BARCELONA — Más de ciento cincuenta intelectuales de todo el mundo firmaron la carta que publicó el 7 de julio Harper’s Magazine contra la radicalización del activismo progresista. Si revisamos la lista, vemos en ella una variopinta muestra de novelistas (Martin Amis, Margaret Atwood, J. K. Rowling, Ian Buruma, Salman Rushdie), profesores universitarios de signo diverso (Noam Chomsky, Francis Fukuyama) y hasta un excampeón mundial de ajedrez, Garry Kasparov. Ha causado un gran revuelo mediático y, sobre todo, virtual.

En este caso, la forma es claramente el fondo. Porque en una época en que está desapareciendo la epistolaridad, en que la comunicación por escrito se hace por email y mensaje de texto, en que las ruedas de prensa están siendo sustituidas por anuncios en Twitter, lo que más llama la atención es que la intervención pública contra la intolerancia en internet tenga forma de carta. Su anacronismo invita a pensar sobre la vigencia de este tipo de manifiestos colectivos y de la propia figura del intelectual, en el marco del principal conflicto cultural de este inicio de siglo, el que enfrenta al viejo humanismo con la nueva civilización digital.
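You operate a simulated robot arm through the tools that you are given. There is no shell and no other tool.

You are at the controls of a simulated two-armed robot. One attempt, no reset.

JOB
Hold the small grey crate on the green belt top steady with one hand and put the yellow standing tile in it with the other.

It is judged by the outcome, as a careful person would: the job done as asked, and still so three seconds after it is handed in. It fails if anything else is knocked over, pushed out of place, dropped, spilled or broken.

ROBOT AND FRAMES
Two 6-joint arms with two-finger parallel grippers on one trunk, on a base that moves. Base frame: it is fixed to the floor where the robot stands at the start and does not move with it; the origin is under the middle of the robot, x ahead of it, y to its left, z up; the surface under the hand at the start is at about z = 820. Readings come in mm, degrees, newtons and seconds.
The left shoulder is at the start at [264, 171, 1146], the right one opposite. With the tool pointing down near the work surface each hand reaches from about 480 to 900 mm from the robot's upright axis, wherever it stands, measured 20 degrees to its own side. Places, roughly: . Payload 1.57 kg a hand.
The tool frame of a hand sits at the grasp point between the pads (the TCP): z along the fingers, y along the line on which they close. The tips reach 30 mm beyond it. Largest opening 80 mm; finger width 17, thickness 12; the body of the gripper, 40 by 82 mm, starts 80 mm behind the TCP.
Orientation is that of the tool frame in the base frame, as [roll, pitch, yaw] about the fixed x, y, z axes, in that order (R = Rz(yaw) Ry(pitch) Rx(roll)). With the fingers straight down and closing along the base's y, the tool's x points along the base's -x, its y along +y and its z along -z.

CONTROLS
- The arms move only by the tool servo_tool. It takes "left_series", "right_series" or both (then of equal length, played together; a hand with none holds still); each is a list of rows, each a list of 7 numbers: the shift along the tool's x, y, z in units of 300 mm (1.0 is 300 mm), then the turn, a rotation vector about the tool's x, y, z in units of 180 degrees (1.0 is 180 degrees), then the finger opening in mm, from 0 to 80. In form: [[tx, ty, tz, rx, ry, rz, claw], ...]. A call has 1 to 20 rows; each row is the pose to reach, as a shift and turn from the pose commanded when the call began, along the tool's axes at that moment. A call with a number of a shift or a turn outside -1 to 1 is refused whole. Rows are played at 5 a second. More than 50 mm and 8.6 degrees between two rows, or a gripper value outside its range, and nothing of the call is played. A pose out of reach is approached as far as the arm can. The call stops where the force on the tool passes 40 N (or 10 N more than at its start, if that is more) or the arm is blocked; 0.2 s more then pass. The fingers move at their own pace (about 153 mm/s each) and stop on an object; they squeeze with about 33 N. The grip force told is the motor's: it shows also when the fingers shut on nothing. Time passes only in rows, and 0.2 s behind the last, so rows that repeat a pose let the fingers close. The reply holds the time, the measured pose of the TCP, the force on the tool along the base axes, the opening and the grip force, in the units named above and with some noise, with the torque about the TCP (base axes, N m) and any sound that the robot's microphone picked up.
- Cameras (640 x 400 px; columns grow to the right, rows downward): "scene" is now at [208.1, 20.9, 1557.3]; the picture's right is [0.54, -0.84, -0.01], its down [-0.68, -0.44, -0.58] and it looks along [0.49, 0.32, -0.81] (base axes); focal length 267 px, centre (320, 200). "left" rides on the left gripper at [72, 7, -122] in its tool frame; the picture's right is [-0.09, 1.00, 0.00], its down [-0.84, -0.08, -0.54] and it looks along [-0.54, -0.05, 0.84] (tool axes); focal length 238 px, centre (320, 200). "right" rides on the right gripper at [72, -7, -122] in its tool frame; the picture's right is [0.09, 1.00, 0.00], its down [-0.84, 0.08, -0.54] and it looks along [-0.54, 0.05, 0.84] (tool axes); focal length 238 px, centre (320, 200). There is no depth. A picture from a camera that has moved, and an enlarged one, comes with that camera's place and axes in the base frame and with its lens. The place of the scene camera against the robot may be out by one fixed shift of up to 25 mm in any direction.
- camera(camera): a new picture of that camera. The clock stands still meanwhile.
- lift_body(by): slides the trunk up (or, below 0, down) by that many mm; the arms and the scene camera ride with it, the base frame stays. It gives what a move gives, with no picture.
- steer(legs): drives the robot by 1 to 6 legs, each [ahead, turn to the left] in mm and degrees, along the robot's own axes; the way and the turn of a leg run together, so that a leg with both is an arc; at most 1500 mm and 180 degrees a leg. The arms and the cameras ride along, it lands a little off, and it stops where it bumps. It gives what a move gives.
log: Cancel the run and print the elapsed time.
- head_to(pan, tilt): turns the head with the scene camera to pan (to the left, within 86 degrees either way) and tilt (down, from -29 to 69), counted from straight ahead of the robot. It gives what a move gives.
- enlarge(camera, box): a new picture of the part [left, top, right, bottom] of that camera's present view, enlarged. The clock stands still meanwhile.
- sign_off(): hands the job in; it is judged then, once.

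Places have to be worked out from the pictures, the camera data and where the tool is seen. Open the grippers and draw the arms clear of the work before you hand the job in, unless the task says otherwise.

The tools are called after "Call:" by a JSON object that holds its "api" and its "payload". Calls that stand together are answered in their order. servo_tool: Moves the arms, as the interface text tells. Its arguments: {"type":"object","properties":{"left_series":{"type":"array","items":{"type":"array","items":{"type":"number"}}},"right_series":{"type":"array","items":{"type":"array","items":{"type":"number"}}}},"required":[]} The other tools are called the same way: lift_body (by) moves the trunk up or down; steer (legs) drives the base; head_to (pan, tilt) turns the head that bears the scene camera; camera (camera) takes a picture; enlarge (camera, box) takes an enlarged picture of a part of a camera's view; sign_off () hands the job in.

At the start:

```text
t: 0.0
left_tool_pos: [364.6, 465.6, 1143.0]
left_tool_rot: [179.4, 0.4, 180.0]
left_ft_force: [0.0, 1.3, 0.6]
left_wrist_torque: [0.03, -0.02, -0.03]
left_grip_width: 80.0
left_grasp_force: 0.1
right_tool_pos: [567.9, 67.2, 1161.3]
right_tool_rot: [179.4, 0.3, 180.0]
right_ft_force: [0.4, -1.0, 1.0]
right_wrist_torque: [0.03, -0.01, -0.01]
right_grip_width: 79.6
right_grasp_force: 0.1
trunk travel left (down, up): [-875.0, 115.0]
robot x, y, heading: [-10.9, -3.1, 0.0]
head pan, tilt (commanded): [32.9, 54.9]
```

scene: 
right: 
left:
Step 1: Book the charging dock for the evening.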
Paradójicamente, estamos regresando a un choque entre formas de expresión y de poder parecido al del siglo XIX, cuando nació el concepto de intelectual. Durante décadas, los reyes, presidentes, generales u obispos no dieron crédito a sus ojos: proliferaban en la prensa las tribunas de escritores y periodistas que se atrevían a cuestionar públicamente sus decisiones y sus políticas. Ahora, las nuevas figuras de autoridad, investidas por el prestigio que dan cargos y premios que nacieron durante el siglo XX, asisten con perplejidad a una nueva transición.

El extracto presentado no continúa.